One area that does warrant systematic and frequent review is the number of tools that are necessary for full participation in the project. This is where the projects can grow more complicated than complex. Of course part of what drives the various versions of The Flat Classroom Project is a commitment to Web 2.0 tools. Additionally, the projects encourage participants to develop their own personal learning environments. As a result, an ecology of Web 2.0 tools can play apart in both the administration and participation of the project.
Within this ecology there are both critical features and unnecessary redundancies. Add to this the individual preferences of each teacher and class full of participants and suddenly the list of potential tools used grows pretty long. This can at times hinder more than enhance productivity and can lead to a certain degree of fatigue, especially regarding inter-project communication. It also tends to be at the main intersection of confusion for students.
Considering there is only so much that can be accomplished within the given time frame of the projects, it is critical that each potential new tool must be examined closely and pass a high critical threshold before being folded into the project. It is particularly important for organizers to demonstrate a circumspect restraint. Choices about additional tools that individual classes or students self-select is and should remain free and open. It is primarily in the list of tools needed for teachers to administrate and students to fully participate that needs to stay as lean as possible.

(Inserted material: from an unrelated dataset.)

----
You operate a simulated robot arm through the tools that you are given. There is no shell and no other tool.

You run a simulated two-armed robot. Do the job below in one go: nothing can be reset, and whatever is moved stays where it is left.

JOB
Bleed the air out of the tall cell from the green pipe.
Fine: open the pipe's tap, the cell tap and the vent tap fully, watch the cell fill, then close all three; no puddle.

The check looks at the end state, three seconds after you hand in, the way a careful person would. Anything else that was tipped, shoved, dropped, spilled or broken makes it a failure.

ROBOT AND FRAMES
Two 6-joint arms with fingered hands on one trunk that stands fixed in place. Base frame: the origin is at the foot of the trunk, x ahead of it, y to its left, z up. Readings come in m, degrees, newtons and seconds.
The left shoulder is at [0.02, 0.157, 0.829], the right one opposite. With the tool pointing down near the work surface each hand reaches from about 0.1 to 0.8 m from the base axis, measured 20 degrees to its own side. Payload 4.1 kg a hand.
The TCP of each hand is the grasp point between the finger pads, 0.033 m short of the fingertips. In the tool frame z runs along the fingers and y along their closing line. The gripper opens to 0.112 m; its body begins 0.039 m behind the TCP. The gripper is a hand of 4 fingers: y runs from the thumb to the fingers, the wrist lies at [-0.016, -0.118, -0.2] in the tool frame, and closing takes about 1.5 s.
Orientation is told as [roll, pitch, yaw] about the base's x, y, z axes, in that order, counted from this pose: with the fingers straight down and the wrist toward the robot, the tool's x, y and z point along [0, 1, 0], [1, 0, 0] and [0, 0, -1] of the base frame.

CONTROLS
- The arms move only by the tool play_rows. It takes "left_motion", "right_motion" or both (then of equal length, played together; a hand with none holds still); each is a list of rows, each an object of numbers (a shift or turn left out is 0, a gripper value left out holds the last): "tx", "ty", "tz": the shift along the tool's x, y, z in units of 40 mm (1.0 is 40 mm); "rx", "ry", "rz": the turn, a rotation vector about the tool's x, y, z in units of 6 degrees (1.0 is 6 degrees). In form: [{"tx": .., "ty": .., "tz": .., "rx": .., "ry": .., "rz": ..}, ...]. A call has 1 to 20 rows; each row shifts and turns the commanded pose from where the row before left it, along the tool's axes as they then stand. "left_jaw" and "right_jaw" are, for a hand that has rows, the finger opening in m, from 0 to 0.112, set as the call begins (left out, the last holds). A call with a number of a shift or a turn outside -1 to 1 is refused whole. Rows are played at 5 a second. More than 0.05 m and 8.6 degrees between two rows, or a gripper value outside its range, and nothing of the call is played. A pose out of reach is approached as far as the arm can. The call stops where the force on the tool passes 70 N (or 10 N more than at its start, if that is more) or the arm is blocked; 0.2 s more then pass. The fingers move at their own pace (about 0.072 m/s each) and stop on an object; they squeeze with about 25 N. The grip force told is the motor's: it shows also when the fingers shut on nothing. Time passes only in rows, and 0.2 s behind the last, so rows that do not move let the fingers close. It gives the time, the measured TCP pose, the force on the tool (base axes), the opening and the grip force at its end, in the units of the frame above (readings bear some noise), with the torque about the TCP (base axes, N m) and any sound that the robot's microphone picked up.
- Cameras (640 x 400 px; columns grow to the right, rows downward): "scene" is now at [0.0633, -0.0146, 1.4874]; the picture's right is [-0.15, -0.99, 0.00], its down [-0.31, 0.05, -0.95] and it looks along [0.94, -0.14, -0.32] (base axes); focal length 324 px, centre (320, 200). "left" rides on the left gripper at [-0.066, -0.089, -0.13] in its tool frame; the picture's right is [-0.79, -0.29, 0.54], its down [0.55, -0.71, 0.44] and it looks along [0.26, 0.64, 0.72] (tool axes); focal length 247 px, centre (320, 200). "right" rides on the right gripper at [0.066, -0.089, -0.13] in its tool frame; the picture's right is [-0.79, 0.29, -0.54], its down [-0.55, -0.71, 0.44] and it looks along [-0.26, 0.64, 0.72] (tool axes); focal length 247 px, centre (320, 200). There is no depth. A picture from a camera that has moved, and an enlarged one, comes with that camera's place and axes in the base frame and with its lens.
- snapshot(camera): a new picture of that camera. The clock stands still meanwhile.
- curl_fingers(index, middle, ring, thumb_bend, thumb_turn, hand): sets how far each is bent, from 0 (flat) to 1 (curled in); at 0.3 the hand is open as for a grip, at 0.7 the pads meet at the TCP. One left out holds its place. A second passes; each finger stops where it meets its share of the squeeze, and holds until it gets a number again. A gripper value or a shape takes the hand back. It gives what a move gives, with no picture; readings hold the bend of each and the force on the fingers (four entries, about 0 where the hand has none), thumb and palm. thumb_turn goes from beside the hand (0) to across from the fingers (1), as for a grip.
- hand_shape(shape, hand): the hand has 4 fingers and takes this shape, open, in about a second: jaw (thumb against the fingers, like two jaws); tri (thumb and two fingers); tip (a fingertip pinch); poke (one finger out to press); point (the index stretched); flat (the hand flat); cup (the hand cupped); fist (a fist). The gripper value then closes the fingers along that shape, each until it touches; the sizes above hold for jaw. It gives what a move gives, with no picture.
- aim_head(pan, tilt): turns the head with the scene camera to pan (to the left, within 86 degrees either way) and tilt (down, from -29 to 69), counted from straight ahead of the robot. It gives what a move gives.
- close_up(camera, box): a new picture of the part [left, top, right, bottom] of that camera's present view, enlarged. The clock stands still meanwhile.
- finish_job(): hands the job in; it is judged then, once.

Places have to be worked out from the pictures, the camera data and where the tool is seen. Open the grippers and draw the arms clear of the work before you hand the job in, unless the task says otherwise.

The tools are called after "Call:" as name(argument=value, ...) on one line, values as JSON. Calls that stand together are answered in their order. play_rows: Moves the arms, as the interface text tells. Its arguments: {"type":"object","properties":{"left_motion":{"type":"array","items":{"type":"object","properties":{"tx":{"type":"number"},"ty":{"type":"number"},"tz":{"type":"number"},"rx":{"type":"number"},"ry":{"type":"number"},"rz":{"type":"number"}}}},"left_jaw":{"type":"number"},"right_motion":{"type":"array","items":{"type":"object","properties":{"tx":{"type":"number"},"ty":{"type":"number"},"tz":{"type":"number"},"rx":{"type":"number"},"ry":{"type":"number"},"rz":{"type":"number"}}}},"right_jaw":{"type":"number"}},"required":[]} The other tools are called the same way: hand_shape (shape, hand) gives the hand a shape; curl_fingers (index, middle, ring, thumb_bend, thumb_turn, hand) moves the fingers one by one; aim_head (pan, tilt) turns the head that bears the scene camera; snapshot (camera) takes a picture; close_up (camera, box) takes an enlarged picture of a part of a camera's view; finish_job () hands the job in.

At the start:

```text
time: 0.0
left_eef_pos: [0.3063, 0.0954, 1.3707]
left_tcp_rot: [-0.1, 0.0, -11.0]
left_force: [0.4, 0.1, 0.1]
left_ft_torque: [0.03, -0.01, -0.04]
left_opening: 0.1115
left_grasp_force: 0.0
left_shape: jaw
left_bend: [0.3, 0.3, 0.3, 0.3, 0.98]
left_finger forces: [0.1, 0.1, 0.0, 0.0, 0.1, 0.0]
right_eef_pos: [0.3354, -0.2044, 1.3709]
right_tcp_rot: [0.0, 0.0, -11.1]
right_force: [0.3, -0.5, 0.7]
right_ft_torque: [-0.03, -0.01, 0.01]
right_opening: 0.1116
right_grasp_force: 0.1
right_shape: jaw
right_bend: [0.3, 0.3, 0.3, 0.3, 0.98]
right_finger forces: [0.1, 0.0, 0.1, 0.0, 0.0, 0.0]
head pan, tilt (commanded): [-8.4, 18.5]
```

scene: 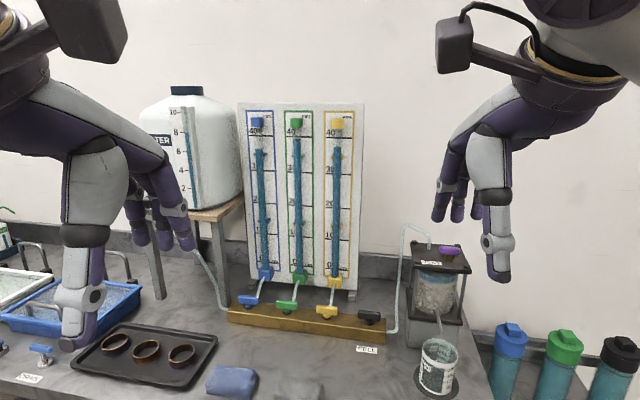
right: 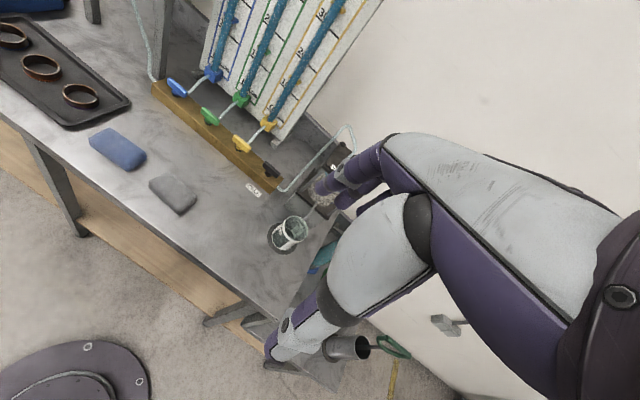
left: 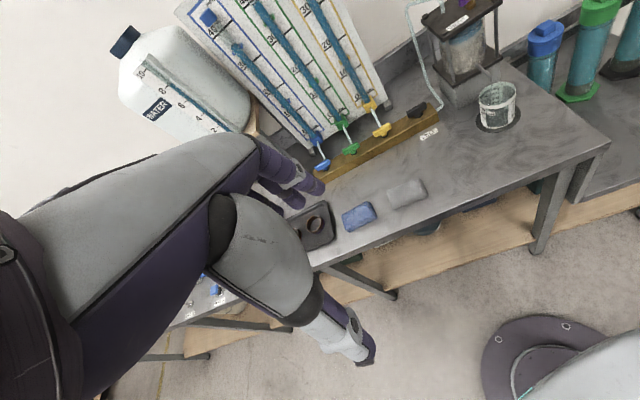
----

I do think that the forthcoming Flat Classroom book may well provide enough prerequisite understandings for any teachers contemplating participation. Yet the pace of change in Web 2.0 tools will always necessitate some vigilance in this aspect of the projects.
Still, one of the greatest virtue of The Flat Classroom Project is the pedagogical framework. it is flexible and can easily be modified to suit many purposes and has a certain degree of overall content neutrality, while promoting progressive methods of technology integration and skill development.